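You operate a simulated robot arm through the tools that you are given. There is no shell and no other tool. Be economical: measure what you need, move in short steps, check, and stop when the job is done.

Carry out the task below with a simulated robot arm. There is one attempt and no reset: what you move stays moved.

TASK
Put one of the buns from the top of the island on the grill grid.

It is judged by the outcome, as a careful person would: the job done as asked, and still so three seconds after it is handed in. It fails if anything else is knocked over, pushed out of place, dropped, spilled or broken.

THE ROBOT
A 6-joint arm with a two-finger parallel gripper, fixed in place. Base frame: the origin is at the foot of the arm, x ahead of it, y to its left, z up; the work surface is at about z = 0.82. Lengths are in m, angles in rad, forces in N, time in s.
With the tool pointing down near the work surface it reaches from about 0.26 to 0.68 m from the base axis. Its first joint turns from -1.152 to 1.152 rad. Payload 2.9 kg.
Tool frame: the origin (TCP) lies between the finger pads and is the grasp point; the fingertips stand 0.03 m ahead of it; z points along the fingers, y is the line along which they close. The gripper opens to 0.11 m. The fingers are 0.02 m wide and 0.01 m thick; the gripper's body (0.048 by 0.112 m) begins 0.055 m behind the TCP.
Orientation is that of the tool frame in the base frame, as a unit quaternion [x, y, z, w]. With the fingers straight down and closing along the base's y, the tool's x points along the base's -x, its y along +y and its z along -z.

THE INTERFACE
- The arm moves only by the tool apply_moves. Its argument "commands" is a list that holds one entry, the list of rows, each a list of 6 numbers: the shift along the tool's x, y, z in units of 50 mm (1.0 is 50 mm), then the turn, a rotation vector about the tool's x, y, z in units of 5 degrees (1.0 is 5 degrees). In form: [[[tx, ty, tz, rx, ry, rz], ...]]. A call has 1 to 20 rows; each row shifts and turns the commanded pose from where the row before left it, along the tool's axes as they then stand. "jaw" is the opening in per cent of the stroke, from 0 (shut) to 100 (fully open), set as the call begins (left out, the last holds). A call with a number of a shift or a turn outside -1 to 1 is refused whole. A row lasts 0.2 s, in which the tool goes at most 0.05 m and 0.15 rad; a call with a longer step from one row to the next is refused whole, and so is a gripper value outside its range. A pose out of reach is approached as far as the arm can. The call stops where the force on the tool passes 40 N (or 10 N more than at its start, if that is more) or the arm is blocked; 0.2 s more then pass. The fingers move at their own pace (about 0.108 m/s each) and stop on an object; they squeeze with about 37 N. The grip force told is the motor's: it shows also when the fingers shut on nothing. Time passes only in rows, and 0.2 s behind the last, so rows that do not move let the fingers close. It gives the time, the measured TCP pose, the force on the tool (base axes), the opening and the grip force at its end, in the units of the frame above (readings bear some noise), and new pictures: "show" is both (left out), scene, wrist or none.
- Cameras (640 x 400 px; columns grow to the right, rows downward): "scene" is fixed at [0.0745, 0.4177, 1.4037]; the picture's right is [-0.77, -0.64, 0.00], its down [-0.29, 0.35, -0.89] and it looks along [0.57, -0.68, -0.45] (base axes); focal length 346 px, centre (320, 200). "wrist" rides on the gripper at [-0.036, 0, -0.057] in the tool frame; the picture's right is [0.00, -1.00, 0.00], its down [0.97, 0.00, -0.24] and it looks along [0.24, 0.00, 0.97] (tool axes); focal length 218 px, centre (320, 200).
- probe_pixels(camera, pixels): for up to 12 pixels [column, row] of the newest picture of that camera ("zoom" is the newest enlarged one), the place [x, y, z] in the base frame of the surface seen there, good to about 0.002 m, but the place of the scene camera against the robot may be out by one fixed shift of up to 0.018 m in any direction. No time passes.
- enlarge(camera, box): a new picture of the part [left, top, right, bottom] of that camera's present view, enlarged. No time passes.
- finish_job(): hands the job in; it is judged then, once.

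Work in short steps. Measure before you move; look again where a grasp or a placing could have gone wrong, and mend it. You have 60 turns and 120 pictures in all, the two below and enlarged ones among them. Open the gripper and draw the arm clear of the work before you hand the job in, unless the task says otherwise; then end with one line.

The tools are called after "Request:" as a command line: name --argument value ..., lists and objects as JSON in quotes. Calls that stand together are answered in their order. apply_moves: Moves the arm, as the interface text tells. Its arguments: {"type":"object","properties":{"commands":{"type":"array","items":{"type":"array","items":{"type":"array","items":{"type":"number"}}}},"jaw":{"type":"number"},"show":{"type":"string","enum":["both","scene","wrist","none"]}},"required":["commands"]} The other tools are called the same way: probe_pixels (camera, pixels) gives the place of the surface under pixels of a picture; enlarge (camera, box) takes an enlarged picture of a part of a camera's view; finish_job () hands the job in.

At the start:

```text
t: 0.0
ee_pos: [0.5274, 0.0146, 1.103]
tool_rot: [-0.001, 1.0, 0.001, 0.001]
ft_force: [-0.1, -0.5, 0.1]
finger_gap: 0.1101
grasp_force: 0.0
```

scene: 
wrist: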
┄┄┄┄┄┄
Problem description:
Reproduce every line of the data verbatim.

Finished answer:
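You operate a simulated robot arm through the tools that you are given. There is no shell and no other tool. Be economical: measure what you need, move in short steps, check, and stop when the job is done.

Carry out the task below with a simulated robot arm. There is one attempt and no reset: what you move stays moved.

TASK
Put one of the buns from the top of the island on the grill grid.

It is judged by the outcome, as a careful person would: the job done as asked, and still so three seconds after it is handed in. It fails if anything else is knocked over, pushed out of place, dropped, spilled or broken.

THE ROBOT
A 6-joint arm with a two-finger parallel gripper, fixed in place. Base frame: the origin is at the foot of the arm, x ahead of it, y to its left, z up; the work surface is at about z = 0.82. Lengths are in m, angles in rad, forces in N, time in s.
With the tool pointing down near the work surface it reaches from about 0.26 to 0.68 m from the base axis. Its first joint turns from -1.152 to 1.152 rad. Payload 2.9 kg.
Tool frame: the origin (TCP) lies between the finger pads and is the grasp point; the fingertips stand 0.03 m ahead of it; z points along the fingers, y is the line along which they close. The gripper opens to 0.11 m. The fingers are 0.02 m wide and 0.01 m thick; the gripper's body (0.048 by 0.112 m) begins 0.055 m behind the TCP.
Orientation is that of the tool frame in the base frame, as a unit quaternion [x, y, z, w]. With the fingers straight down and closing along the base's y, the tool's x points along the base's -x, its y along +y and its z along -z.

THE INTERFACE
- The arm moves only by the tool apply_moves. Its argument "commands" is a list that holds one entry, the list of rows, each a list of 6 numbers: the shift along the tool's x, y, z in units of 50 mm (1.0 is 50 mm), then the turn, a rotation vector about the tool's x, y, z in units of 5 degrees (1.0 is 5 degrees). In form: [[[tx, ty, tz, rx, ry, rz], ...]]. A call has 1 to 20 rows; each row shifts and turns the commanded pose from where the row before left it, along the tool's axes as they then stand. "jaw" is the opening in per cent of the stroke, from 0 (shut) to 100 (fully open), set as the call begins (left out, the last holds). A call with a number of a shift or a turn outside -1 to 1 is refused whole. A row lasts 0.2 s, in which the tool goes at most 0.05 m and 0.15 rad; a call with a longer step from one row to the next is refused whole, and so is a gripper value outside its range. A pose out of reach is approached as far as the arm can. The call stops where the force on the tool passes 40 N (or 10 N more than at its start, if that is more) or the arm is blocked; 0.2 s more then pass. The fingers move at their own pace (about 0.108 m/s each) and stop on an object; they squeeze with about 37 N. The grip force told is the motor's: it shows also when the fingers shut on nothing. Time passes only in rows, and 0.2 s behind the last, so rows that do not move let the fingers close. It gives the time, the measured TCP pose, the force on the tool (base axes), the opening and the grip force at its end, in the units of the frame above (readings bear some noise), and new pictures: "show" is both (left out), scene, wrist or none.
- Cameras (640 x 400 px; columns grow to the right, rows downward): "scene" is fixed at [0.0745, 0.4177, 1.4037]; the picture's right is [-0.77, -0.64, 0.00], its down [-0.29, 0.35, -0.89] and it looks along [0.57, -0.68, -0.45] (base axes); focal length 346 px, centre (320, 200). "wrist" rides on the gripper at [-0.036, 0, -0.057] in the tool frame; the picture's right is [0.00, -1.00, 0.00], its down [0.97, 0.00, -0.24] and it looks along [0.24, 0.00, 0.97] (tool axes); focal length 218 px, centre (320, 200).
- probe_pixels(camera, pixels): for up to 12 pixels [column, row] of the newest picture of that camera ("zoom" is the newest enlarged one), the place [x, y, z] in the base frame of the surface seen there, good to about 0.002 m, but the place of the scene camera against the robot may be out by one fixed shift of up to 0.018 m in any direction. No time passes.
- enlarge(camera, box): a new picture of the part [left, top, right, bottom] of that camera's present view, enlarged. No time passes.
- finish_job(): hands the job in; it is judged then, once.

Work in short steps. Measure before you move; look again where a grasp or a placing could have gone wrong, and mend it. You have 60 turns and 120 pictures in all, the two below and enlarged ones among them. Open the gripper and draw the arm clear of the work before you hand the job in, unless the task says otherwise; then end with one line.

The tools are called after "Request:" as a command line: name --argument value ..., lists and objects as JSON in quotes. Calls that stand together are answered in their order. apply_moves: Moves the arm, as the interface text tells. Its arguments: {"type":"object","properties":{"commands":{"type":"array","items":{"type":"array","items":{"type":"array","items":{"type":"number"}}}},"jaw":{"type":"number"},"show":{"type":"string","enum":["both","scene","wrist","none"]}},"required":["commands"]} The other tools are called the same way: probe_pixels (camera, pixels) gives the place of the surface under pixels of a picture; enlarge (camera, box) takes an enlarged picture of a part of a camera's view; finish_job () hands the job in.

At the start:

```text
t: 0.0
ee_pos: [0.5274, 0.0146, 1.103]
tool_rot: [-0.001, 1.0, 0.001, 0.001]
ft_force: [-0.1, -0.5, 0.1]
finger_gap: 0.1101
grasp_force: 0.0
```

scene: 
wrist: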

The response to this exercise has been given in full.